| What you will do |
Could you carry on with the document from where it ends?

| Document |
日経平均株価が大きく値上がりするなか、未だ年初来でマイナスパフォーマンスのトヨタ(トヨタ自動車:7203)とホンダ(本田技研工業:7267)。ここから買うならどちら?この2社で比べてみます。
今回のお題 完成車メーカーの国内ツートップ
トヨタ自動車(7203) 本田技研工業(7267)
上記両社の株価のポイントや株価データを見ながら、双方を比較し、皆さんの相場観で購入検討するならどちらにしますか?
トランプ関税のリスクが株価に直撃した自動車メーカー大手。最大の輸出相手だった米国が、日本から輸入する自動車の関税を4月に2.5%→27.5%へ大幅に引き上げるショッキングな話題がありました。その後の交渉で15%に引き下げられたのは良かったのですが、関税影響は先日発表されたばかりの中間決算にも反映されています。日経平均株価が大きく値上がりするなか、未だ年初来でマイナスパフォーマンスのトヨタ(7203)とホンダ(7267)。ここから買うならどちら?この2社で比べてみます。

| Collected data |
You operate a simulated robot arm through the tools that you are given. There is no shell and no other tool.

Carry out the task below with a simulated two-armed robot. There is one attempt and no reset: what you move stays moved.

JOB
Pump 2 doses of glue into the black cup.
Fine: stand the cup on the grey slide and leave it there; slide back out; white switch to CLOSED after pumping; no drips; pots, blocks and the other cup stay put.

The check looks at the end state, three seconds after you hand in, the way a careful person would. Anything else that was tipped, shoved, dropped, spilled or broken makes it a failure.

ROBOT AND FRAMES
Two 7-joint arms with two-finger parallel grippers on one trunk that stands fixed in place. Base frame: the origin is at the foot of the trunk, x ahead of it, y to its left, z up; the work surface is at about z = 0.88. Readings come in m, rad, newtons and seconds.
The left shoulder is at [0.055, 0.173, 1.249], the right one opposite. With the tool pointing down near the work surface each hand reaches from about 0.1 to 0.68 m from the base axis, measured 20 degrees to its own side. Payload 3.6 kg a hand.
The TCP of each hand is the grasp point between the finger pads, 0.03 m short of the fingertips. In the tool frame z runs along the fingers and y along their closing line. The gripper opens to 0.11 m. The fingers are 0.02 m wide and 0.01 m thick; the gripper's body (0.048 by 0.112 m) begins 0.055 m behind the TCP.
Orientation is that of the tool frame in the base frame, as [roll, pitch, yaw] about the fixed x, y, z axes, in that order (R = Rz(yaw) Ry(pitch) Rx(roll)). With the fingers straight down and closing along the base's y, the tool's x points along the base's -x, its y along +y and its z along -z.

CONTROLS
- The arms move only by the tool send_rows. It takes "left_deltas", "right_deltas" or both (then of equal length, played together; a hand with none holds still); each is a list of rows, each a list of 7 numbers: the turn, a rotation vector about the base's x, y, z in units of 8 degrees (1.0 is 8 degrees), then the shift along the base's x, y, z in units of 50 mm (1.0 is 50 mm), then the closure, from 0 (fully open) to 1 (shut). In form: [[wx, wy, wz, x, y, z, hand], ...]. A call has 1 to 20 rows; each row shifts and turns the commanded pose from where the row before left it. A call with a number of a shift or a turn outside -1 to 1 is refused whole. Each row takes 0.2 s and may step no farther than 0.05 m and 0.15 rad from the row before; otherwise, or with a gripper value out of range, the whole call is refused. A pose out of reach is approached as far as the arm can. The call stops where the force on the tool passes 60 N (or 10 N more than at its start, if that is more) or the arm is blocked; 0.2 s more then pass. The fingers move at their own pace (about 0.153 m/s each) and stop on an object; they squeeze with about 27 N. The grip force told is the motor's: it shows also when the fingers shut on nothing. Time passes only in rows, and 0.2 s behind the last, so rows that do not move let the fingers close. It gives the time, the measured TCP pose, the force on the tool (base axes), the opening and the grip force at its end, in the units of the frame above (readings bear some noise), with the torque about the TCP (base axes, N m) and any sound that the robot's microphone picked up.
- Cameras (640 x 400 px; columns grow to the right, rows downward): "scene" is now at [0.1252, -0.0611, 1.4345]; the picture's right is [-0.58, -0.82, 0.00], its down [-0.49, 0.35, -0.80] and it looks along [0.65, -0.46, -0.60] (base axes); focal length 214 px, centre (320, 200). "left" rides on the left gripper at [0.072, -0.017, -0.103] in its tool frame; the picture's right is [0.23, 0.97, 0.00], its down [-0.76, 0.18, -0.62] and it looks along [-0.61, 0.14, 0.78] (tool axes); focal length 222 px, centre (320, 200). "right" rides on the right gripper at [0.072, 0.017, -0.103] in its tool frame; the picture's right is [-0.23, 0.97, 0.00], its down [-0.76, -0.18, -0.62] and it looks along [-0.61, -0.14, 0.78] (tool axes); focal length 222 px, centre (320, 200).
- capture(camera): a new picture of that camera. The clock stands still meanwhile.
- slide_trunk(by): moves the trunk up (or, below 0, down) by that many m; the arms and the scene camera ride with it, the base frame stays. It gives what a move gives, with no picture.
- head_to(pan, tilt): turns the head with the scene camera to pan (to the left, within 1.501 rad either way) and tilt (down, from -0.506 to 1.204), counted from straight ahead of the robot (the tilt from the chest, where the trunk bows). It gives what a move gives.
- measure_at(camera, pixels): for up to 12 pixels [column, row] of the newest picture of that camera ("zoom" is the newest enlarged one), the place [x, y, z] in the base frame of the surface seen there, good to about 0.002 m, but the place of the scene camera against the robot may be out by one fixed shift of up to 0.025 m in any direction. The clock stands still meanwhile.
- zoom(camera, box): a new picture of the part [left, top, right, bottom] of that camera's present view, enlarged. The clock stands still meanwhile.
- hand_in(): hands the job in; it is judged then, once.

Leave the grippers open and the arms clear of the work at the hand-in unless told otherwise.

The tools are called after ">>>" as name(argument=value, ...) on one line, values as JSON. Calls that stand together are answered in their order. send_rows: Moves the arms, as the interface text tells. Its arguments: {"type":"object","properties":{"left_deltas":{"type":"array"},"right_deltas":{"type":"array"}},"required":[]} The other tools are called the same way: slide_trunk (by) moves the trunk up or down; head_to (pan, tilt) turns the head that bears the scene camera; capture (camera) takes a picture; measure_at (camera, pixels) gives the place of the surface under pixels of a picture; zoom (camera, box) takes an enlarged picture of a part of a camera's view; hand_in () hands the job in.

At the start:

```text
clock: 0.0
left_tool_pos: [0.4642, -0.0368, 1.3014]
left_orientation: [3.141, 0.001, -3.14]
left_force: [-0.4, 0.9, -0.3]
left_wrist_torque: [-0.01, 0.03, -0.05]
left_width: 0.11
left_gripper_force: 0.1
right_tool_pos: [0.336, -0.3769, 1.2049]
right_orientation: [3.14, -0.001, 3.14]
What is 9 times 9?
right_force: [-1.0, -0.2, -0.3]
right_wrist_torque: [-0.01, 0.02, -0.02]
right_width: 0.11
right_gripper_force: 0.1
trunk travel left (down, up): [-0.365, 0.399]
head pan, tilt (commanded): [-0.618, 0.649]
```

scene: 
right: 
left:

| Answer below |
銘柄A:トヨタ(トヨタ自動車:7203)
ここがGOOD
売れてる“トヨタ車”! 商品力を武器に今期も売れているのがトヨタ車。修理し易い、サービスが良い、残価が高い(リセールバリューと言いますが、車を手放す時に高く売ることが期待できるという意味です)など魅力要素から、世界的に強いブランド力を有しています。
今4-9月期の世界販売台数は前年同期比5%増の526万台。EV(電気自動車)→HEV(ハイブリッド車)の流れから、HEV中心に好調で、通期の販売台数見通しも1,040万台→1,050万台へ引き上げました。中間期決算時に掲げる通期の販売台数でいえば、ホンダの四輪事業は引下げ、マツダ、SUBARUは据え置き。10万台の上積みとはいえ、このタイミングで上方修正したのは「さすがトヨタ」!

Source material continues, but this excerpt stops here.